Mémoire ? Sous sa plume, et l'ayant connu dans d'autres circonstances, je m'interroge ; et ne comprends pas, et ne vois dans ce type de confessions qu'un sens (à défaut d'intérêt) posthume. En vérité, il semble se substituer à ses futurs exégètes, et je me demande s'il n'y a pas de l'outrecuidance et une extraordinaire prétention à prendre ce droit-là en pensant que c'est juste et légitime... Il n'empêche, ça reste très plaisant, très « intéressant » (comme peut l'être toute autobiographie au bout du compte), et très agréable à lire, au premier degré, sans trop se poser de questions, sauf celle-ci : pourquoi raconter tout cela, j'ai fait ci, j'ai fait ça, à telle date j'étais là, puis je suis revenu ? qui croit-il être pour penser qu'il est de la plus grande importance que tout le monde le sache ?...

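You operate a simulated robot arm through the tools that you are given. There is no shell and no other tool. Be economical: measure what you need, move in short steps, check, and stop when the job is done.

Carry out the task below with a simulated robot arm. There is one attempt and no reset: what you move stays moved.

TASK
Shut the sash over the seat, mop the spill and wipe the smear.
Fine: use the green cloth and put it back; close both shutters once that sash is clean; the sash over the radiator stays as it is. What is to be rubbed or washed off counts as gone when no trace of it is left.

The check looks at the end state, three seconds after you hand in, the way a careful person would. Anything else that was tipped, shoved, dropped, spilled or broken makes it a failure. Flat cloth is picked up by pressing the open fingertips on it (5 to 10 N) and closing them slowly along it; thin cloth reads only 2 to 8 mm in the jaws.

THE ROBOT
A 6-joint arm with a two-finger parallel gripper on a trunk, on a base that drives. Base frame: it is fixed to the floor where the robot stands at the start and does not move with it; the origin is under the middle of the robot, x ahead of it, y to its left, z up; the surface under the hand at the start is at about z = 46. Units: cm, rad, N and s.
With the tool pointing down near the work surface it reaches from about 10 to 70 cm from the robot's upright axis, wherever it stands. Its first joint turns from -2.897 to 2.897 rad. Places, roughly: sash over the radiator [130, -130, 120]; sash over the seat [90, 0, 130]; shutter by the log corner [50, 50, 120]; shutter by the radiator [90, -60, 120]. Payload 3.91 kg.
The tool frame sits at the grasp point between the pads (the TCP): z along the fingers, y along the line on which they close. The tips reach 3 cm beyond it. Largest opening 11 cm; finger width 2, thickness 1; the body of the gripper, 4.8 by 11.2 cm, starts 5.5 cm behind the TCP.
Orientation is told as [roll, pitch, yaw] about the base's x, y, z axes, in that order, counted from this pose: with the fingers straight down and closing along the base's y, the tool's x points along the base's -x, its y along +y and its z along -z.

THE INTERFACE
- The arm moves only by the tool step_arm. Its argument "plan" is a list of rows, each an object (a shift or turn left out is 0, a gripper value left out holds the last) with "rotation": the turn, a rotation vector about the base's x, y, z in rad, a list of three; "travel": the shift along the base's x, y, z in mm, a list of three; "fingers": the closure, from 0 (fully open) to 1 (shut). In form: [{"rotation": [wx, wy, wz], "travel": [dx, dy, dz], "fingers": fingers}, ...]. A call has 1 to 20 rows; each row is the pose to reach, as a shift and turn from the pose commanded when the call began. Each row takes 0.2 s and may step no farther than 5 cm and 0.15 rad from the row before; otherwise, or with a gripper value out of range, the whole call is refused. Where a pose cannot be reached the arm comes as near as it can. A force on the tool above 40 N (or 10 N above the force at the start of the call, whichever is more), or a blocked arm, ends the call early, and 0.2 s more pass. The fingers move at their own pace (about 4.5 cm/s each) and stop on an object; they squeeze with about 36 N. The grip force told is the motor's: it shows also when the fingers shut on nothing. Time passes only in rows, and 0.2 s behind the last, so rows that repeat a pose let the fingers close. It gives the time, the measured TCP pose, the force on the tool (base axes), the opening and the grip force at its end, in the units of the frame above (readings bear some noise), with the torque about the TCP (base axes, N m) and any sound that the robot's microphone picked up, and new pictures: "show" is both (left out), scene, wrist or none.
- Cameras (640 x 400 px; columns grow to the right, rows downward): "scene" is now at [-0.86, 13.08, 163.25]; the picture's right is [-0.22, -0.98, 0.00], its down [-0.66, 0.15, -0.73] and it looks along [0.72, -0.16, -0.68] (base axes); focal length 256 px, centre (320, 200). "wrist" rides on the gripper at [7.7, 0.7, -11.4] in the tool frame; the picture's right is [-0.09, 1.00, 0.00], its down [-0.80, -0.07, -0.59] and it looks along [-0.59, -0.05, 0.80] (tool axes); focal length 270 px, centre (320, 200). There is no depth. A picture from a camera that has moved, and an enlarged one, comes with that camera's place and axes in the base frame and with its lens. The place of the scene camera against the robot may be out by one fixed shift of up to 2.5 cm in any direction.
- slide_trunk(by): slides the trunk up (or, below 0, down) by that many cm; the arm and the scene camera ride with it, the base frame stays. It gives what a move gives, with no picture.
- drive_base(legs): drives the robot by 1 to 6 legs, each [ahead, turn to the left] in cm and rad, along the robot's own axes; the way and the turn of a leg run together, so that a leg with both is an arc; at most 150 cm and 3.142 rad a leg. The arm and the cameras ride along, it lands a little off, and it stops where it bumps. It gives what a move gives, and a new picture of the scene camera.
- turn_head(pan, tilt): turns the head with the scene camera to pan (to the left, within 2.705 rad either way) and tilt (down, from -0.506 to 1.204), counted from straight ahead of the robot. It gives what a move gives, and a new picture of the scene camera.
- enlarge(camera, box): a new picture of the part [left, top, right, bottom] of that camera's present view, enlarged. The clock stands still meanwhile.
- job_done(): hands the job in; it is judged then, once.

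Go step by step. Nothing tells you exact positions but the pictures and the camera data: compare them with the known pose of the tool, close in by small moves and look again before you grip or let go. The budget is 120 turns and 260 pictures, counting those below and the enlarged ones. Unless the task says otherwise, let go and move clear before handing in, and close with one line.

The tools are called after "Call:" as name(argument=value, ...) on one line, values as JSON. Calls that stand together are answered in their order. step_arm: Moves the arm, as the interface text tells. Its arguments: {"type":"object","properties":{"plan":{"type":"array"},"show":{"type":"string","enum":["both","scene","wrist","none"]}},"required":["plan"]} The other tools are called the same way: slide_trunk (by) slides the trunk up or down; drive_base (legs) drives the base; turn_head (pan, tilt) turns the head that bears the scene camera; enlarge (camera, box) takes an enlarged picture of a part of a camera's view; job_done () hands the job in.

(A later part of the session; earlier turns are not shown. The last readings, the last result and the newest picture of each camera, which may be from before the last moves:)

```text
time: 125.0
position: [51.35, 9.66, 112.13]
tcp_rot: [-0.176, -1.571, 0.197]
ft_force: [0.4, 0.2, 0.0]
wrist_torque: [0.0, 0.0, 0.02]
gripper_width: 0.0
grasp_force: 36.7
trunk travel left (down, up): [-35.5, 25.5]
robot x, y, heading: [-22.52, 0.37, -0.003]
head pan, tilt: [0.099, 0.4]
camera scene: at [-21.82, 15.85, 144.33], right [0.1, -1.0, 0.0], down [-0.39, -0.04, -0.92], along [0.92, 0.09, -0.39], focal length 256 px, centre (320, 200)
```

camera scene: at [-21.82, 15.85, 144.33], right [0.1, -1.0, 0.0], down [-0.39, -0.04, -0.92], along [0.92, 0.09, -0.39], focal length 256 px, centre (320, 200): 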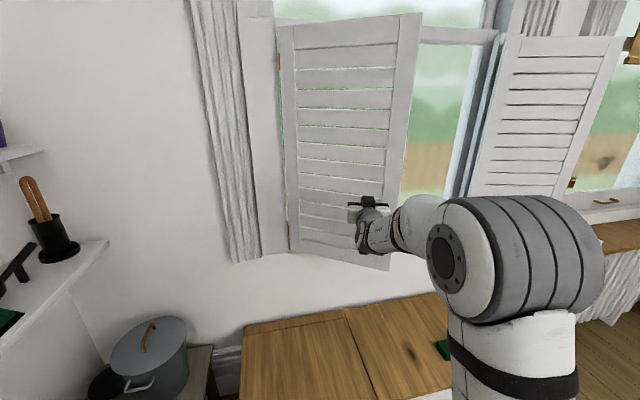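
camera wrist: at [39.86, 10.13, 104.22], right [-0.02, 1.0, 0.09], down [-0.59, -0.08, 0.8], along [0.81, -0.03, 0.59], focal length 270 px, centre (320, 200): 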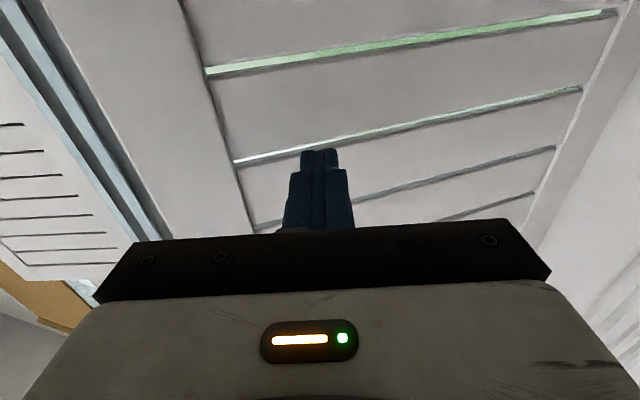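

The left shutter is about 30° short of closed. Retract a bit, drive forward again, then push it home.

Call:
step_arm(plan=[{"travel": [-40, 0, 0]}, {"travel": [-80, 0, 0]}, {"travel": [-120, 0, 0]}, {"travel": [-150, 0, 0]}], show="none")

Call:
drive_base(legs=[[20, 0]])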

Tu auras compris que c'est d'un type particulier d'autobiographie que je parle, car il y a Miller dont la vie a été son œuvre et son œuvre sa vie, Céline qui s'est fait écriture, et puis, Proust, bien sûr, qui summum des summums, s'est transformé en littérature et a fait de sa vie une œuvre d'art. Tandis que Rezvani... (avec un peu d'injustice de ma part, car ses premiers livres étaient aussi à caractère autobiographique, mais avec l'écriture et l'invention... ça excuse d'autant moins ce livre-ci). Comment serai-je dans quinze ans ? Peut-être viendrai-je chez toi pour essayer de te soutirer le présent journal à fin de le faire publier, faute d'autre chose à produire...

9 avril 1990 (dans une lettre à Marcel)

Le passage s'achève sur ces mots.